======== Dataset section

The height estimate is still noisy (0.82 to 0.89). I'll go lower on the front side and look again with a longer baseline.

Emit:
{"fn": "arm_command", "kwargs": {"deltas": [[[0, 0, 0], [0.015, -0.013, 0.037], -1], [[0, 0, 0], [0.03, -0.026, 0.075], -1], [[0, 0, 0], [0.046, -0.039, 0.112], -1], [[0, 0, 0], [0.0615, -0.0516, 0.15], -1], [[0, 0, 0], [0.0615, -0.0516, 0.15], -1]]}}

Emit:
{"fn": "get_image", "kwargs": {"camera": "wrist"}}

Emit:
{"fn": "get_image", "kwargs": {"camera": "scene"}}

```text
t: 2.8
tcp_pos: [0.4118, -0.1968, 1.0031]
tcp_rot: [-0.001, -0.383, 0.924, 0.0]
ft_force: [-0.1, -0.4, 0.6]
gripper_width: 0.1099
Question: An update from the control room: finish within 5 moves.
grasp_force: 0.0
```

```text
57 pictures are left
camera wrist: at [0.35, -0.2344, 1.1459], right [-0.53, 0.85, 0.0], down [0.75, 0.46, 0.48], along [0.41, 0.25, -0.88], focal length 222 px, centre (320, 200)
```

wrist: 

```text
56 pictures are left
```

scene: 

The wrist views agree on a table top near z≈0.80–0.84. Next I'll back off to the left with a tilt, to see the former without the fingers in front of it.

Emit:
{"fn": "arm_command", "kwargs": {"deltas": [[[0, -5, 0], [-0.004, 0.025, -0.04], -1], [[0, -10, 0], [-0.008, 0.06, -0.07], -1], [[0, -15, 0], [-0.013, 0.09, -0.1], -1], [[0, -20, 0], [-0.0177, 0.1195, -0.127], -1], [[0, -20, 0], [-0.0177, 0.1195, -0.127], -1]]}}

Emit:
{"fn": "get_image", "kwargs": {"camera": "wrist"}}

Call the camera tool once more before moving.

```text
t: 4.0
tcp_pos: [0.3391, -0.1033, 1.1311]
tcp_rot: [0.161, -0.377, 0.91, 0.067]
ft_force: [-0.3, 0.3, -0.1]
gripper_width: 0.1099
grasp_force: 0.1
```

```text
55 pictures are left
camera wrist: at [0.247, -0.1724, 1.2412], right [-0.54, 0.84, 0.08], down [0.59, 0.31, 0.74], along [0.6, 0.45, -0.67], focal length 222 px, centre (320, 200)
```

================
======== Excerpt to read

"We may not have it all together, but together we have it all."

Tuesday, May 4, 2010

Time flies...

I can't believe how quickly time flies. A year ago I was 36 weeks pregnant and in 5 weeks my girl will turn 1. I cannot believe how quickly time flies. I get choked up just thinking about it. I've gone about planning her birthday, scheduling portrait dates, getting ready for that big day. I know when it's here I'll smile for her and be so in love with all the firsts she is getting to do. First birthday presents, first party, first big girl foods. But at times like this, when she is asleep and I'm alone and the house is quiet, it makes me cry. Not a sad cry but a bittersweet cry. The cry of I can't believe God chose this little girl for me and how she is perfect. The cry of I'm so glad she is happy and healthy and growing and developing but I miss that little baby that slept on my chest in her too big newborn clothes. And I'm not saying that I have the baby blues, I'm saying I can't believe how quickly this year has flown by, how quickly I learned to love someone so much it hurts, how quickly it stopped being about me and started being about her. She is my everything and it's times like this that I truly sit back look at her sleeping and realize how blessed I am. Time does fly and I will continue to live every day to the fullest with her because before I know it, I'll blink and she will be starting kindergarten, I'll blink and she will be 18 and I'll be moving her into her college dorm, I'll blink and I'll be hugging her before she walks down the aisle, I'll blink and she will be where I am today, a mother with a child she is so in love with there are no words, and then she'll know, she'll understand why I told her I loved her every minute of every day.

================

▶ **Written request**
Give the excerpt to read once more, exactly.

▶ **Task response**
"We may not have it all together, but together we have it all."

Tuesday, May 4, 2010

Time flies...

I can't believe how quickly time flies. A year ago I was 36 weeks pregnant and in 5 weeks my girl will turn 1. I cannot believe how quickly time flies. I get choked up just thinking about it. I've gone about planning her birthday, scheduling portrait dates, getting ready for that big day. I know when it's here I'll smile for her and be so in love with all the firsts she is getting to do. First birthday presents, first party, first big girl foods. But at times like this, when she is asleep and I'm alone and the house is quiet, it makes me cry. Not a sad cry but a bittersweet cry. The cry of I can't believe God chose this little girl for me and how she is perfect. The cry of I'm so glad she is happy and healthy and growing and developing but I miss that little baby that slept on my chest in her too big newborn clothes. And I'm not saying that I have the baby blues, I'm saying I can't believe how quickly this year has flown by, how quickly I learned to love someone so much it hurts, how quickly it stopped being about me and started being about her. She is my everything and it's times like this that I truly sit back look at her sleeping and realize how blessed I am. Time does fly and I will continue to live every day to the fullest with her because before I know it, I'll blink and she will be starting kindergarten, I'll blink and she will be 18 and I'll be moving her into her college dorm, I'll blink and I'll be hugging her before she walks down the aisle, I'll blink and she will be where I am today, a mother with a child she is so in love with there are no words, and then she'll know, she'll understand why I told her I loved her every minute of every day.